Work instructions> Set down all of the data that follows word for word, without the images.

Data provided>
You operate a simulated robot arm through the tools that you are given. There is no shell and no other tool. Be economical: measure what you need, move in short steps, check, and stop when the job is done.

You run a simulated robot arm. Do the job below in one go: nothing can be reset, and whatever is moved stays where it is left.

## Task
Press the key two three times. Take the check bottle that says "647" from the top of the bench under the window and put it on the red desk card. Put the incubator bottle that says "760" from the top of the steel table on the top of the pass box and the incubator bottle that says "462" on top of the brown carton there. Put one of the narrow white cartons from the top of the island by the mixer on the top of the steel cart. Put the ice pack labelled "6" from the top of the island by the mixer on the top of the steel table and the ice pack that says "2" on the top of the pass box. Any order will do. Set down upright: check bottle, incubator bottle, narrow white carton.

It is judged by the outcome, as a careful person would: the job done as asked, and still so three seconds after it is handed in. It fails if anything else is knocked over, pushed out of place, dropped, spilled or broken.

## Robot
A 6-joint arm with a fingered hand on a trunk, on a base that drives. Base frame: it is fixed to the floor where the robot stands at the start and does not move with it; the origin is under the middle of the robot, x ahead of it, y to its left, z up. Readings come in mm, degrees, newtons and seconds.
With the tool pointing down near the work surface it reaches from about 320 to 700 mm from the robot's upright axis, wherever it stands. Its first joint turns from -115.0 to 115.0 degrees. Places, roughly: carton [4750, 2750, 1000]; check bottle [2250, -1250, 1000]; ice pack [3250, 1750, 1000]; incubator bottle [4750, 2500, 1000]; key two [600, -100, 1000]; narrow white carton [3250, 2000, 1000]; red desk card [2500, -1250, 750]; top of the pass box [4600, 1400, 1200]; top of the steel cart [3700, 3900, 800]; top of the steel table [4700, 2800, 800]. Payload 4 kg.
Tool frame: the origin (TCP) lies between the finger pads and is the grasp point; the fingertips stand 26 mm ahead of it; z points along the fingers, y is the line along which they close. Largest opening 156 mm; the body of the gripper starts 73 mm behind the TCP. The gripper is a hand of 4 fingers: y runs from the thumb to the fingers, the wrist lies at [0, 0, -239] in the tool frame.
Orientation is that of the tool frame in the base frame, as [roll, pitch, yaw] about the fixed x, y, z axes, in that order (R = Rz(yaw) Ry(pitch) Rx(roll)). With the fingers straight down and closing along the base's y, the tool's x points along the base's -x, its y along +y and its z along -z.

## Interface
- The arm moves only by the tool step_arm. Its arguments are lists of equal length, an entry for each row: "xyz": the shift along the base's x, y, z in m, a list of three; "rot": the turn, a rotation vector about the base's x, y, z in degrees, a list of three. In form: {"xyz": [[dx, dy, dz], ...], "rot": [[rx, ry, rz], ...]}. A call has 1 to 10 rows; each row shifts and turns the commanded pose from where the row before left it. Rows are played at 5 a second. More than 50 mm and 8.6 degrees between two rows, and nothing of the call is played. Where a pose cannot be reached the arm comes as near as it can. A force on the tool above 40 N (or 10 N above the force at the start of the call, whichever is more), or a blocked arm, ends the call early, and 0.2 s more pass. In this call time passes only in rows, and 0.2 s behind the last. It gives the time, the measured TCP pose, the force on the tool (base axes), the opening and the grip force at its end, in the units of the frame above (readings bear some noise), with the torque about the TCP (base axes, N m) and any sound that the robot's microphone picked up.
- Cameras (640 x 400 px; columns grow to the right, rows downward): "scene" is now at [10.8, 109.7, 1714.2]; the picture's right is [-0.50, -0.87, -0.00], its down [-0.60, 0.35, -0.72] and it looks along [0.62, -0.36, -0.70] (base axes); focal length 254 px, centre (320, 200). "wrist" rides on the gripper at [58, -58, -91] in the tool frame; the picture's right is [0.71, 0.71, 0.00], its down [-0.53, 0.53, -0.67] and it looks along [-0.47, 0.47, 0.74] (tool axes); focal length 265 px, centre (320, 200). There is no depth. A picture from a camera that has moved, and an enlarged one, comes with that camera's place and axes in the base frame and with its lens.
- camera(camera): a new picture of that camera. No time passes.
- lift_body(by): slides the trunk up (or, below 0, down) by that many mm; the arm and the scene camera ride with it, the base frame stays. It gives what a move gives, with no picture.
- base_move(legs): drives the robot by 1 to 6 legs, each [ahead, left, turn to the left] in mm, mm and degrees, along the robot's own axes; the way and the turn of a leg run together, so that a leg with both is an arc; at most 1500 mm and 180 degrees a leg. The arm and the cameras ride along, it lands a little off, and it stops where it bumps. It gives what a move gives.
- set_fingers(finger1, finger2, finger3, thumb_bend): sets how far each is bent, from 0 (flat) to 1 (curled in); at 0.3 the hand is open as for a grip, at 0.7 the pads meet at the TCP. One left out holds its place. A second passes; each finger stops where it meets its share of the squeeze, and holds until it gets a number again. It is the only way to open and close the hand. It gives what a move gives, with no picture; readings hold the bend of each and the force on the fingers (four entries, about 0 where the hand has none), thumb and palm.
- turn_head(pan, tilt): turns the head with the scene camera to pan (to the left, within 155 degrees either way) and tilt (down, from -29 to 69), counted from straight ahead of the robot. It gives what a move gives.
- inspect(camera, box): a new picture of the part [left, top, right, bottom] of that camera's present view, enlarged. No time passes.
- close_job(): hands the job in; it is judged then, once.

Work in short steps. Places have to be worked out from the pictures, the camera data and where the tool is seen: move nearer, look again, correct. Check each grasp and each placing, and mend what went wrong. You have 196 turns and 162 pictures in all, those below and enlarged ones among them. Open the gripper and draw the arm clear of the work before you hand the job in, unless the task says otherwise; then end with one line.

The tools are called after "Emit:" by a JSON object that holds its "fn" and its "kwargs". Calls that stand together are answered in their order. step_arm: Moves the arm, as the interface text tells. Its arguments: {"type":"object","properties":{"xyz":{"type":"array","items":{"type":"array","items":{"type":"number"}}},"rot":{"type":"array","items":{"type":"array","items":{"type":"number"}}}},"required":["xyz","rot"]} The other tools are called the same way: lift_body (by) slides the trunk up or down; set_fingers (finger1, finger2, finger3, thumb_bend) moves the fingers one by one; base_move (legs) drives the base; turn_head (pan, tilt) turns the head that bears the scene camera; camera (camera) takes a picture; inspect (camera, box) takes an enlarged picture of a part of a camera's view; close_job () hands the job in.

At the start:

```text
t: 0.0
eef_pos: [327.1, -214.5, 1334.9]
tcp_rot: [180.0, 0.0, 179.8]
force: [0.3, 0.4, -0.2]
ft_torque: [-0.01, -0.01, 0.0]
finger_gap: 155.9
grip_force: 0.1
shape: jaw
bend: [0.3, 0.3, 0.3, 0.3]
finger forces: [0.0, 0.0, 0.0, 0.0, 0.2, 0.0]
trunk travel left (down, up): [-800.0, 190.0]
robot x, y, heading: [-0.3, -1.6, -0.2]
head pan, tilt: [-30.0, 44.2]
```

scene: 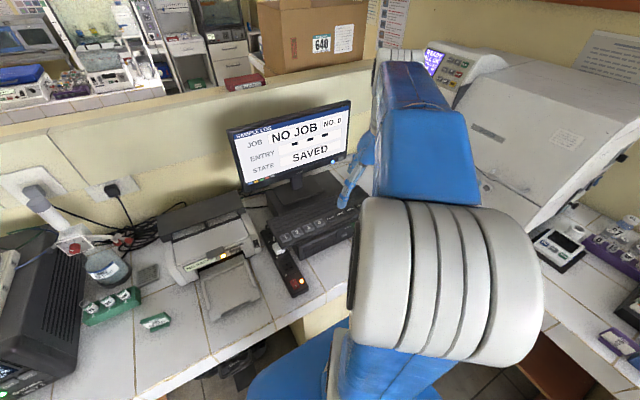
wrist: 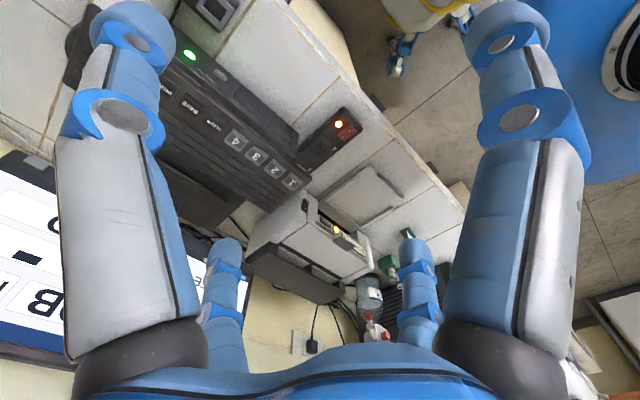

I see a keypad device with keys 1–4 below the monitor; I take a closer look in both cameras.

Solved problem>
You operate a simulated robot arm through the tools that you are given. There is no shell and no other tool. Be economical: measure what you need, move in short steps, check, and stop when the job is done.

You run a simulated robot arm. Do the job below in one go: nothing can be reset, and whatever is moved stays where it is left.

## Task
Press the key two three times. Take the check bottle that says "647" from the top of the bench under the window and put it on the red desk card. Put the incubator bottle that says "760" from the top of the steel table on the top of the pass box and the incubator bottle that says "462" on top of the brown carton there. Put one of the narrow white cartons from the top of the island by the mixer on the top of the steel cart. Put the ice pack labelled "6" from the top of the island by the mixer on the top of the steel table and the ice pack that says "2" on the top of the pass box. Any order will do. Set down upright: check bottle, incubator bottle, narrow white carton.

It is judged by the outcome, as a careful person would: the job done as asked, and still so three seconds after it is handed in. It fails if anything else is knocked over, pushed out of place, dropped, spilled or broken.

## Robot
A 6-joint arm with a fingered hand on a trunk, on a base that drives. Base frame: it is fixed to the floor where the robot stands at the start and does not move with it; the origin is under the middle of the robot, x ahead of it, y to its left, z up. Readings come in mm, degrees, newtons and seconds.
With the tool pointing down near the work surface it reaches from about 320 to 700 mm from the robot's upright axis, wherever it stands. Its first joint turns from -115.0 to 115.0 degrees. Places, roughly: carton [4750, 2750, 1000]; check bottle [2250, -1250, 1000]; ice pack [3250, 1750, 1000]; incubator bottle [4750, 2500, 1000]; key two [600, -100, 1000]; narrow white carton [3250, 2000, 1000]; red desk card [2500, -1250, 750]; top of the pass box [4600, 1400, 1200]; top of the steel cart [3700, 3900, 800]; top of the steel table [4700, 2800, 800]. Payload 4 kg.
Tool frame: the origin (TCP) lies between the finger pads and is the grasp point; the fingertips stand 26 mm ahead of it; z points along the fingers, y is the line along which they close. Largest opening 156 mm; the body of the gripper starts 73 mm behind the TCP. The gripper is a hand of 4 fingers: y runs from the thumb to the fingers, the wrist lies at [0, 0, -239] in the tool frame.
Orientation is that of the tool frame in the base frame, as [roll, pitch, yaw] about the fixed x, y, z axes, in that order (R = Rz(yaw) Ry(pitch) Rx(roll)). With the fingers straight down and closing along the base's y, the tool's x points along the base's -x, its y along +y and its z along -z.

## Interface
- The arm moves only by the tool step_arm. Its arguments are lists of equal length, an entry for each row: "xyz": the shift along the base's x, y, z in m, a list of three; "rot": the turn, a rotation vector about the base's x, y, z in degrees, a list of three. In form: {"xyz": [[dx, dy, dz], ...], "rot": [[rx, ry, rz], ...]}. A call has 1 to 10 rows; each row shifts and turns the commanded pose from where the row before left it. Rows are played at 5 a second. More than 50 mm and 8.6 degrees between two rows, and nothing of the call is played. Where a pose cannot be reached the arm comes as near as it can. A force on the tool above 40 N (or 10 N above the force at the start of the call, whichever is more), or a blocked arm, ends the call early, and 0.2 s more pass. In this call time passes only in rows, and 0.2 s behind the last. It gives the time, the measured TCP pose, the force on the tool (base axes), the opening and the grip force at its end, in the units of the frame above (readings bear some noise), with the torque about the TCP (base axes, N m) and any sound that the robot's microphone picked up.
- Cameras (640 x 400 px; columns grow to the right, rows downward): "scene" is now at [10.8, 109.7, 1714.2]; the picture's right is [-0.50, -0.87, -0.00], its down [-0.60, 0.35, -0.72] and it looks along [0.62, -0.36, -0.70] (base axes); focal length 254 px, centre (320, 200). "wrist" rides on the gripper at [58, -58, -91] in the tool frame; the picture's right is [0.71, 0.71, 0.00], its down [-0.53, 0.53, -0.67] and it looks along [-0.47, 0.47, 0.74] (tool axes); focal length 265 px, centre (320, 200). There is no depth. A picture from a camera that has moved, and an enlarged one, comes with that camera's place and axes in the base frame and with its lens.
- camera(camera): a new picture of that camera. No time passes.
- lift_body(by): slides the trunk up (or, below 0, down) by that many mm; the arm and the scene camera ride with it, the base frame stays. It gives what a move gives, with no picture.
- base_move(legs): drives the robot by 1 to 6 legs, each [ahead, left, turn to the left] in mm, mm and degrees, along the robot's own axes; the way and the turn of a leg run together, so that a leg with both is an arc; at most 1500 mm and 180 degrees a leg. The arm and the cameras ride along, it lands a little off, and it stops where it bumps. It gives what a move gives.
- set_fingers(finger1, finger2, finger3, thumb_bend): sets how far each is bent, from 0 (flat) to 1 (curled in); at 0.3 the hand is open as for a grip, at 0.7 the pads meet at the TCP. One left out holds its place. A second passes; each finger stops where it meets its share of the squeeze, and holds until it gets a number again. It is the only way to open and close the hand. It gives what a move gives, with no picture; readings hold the bend of each and the force on the fingers (four entries, about 0 where the hand has none), thumb and palm.
- turn_head(pan, tilt): turns the head with the scene camera to pan (to the left, within 155 degrees either way) and tilt (down, from -29 to 69), counted from straight ahead of the robot. It gives what a move gives.
- inspect(camera, box): a new picture of the part [left, top, right, bottom] of that camera's present view, enlarged. No time passes.
- close_job(): hands the job in; it is judged then, once.

Work in short steps. Places have to be worked out from the pictures, the camera data and where the tool is seen: move nearer, look again, correct. Check each grasp and each placing, and mend what went wrong. You have 196 turns and 162 pictures in all, those below and enlarged ones among them. Open the gripper and draw the arm clear of the work before you hand the job in, unless the task says otherwise; then end with one line.

The tools are called after "Emit:" by a JSON object that holds its "fn" and its "kwargs". Calls that stand together are answered in their order. step_arm: Moves the arm, as the interface text tells. Its arguments: {"type":"object","properties":{"xyz":{"type":"array","items":{"type":"array","items":{"type":"number"}}},"rot":{"type":"array","items":{"type":"array","items":{"type":"number"}}}},"required":["xyz","rot"]} The other tools are called the same way: lift_body (by) slides the trunk up or down; set_fingers (finger1, finger2, finger3, thumb_bend) moves the fingers one by one; base_move (legs) drives the base; turn_head (pan, tilt) turns the head that bears the scene camera; camera (camera) takes a picture; inspect (camera, box) takes an enlarged picture of a part of a camera's view; close_job () hands the job in.

At the start:

```text
t: 0.0
eef_pos: [327.1, -214.5, 1334.9]
tcp_rot: [180.0, 0.0, 179.8]
force: [0.3, 0.4, -0.2]
ft_torque: [-0.01, -0.01, 0.0]
finger_gap: 155.9
grip_force: 0.1
shape: jaw
bend: [0.3, 0.3, 0.3, 0.3]
finger forces: [0.0, 0.0, 0.0, 0.0, 0.2, 0.0]
trunk travel left (down, up): [-800.0, 190.0]
robot x, y, heading: [-0.3, -1.6, -0.2]
head pan, tilt: [-30.0, 44.2]
```

scene: 
wrist: 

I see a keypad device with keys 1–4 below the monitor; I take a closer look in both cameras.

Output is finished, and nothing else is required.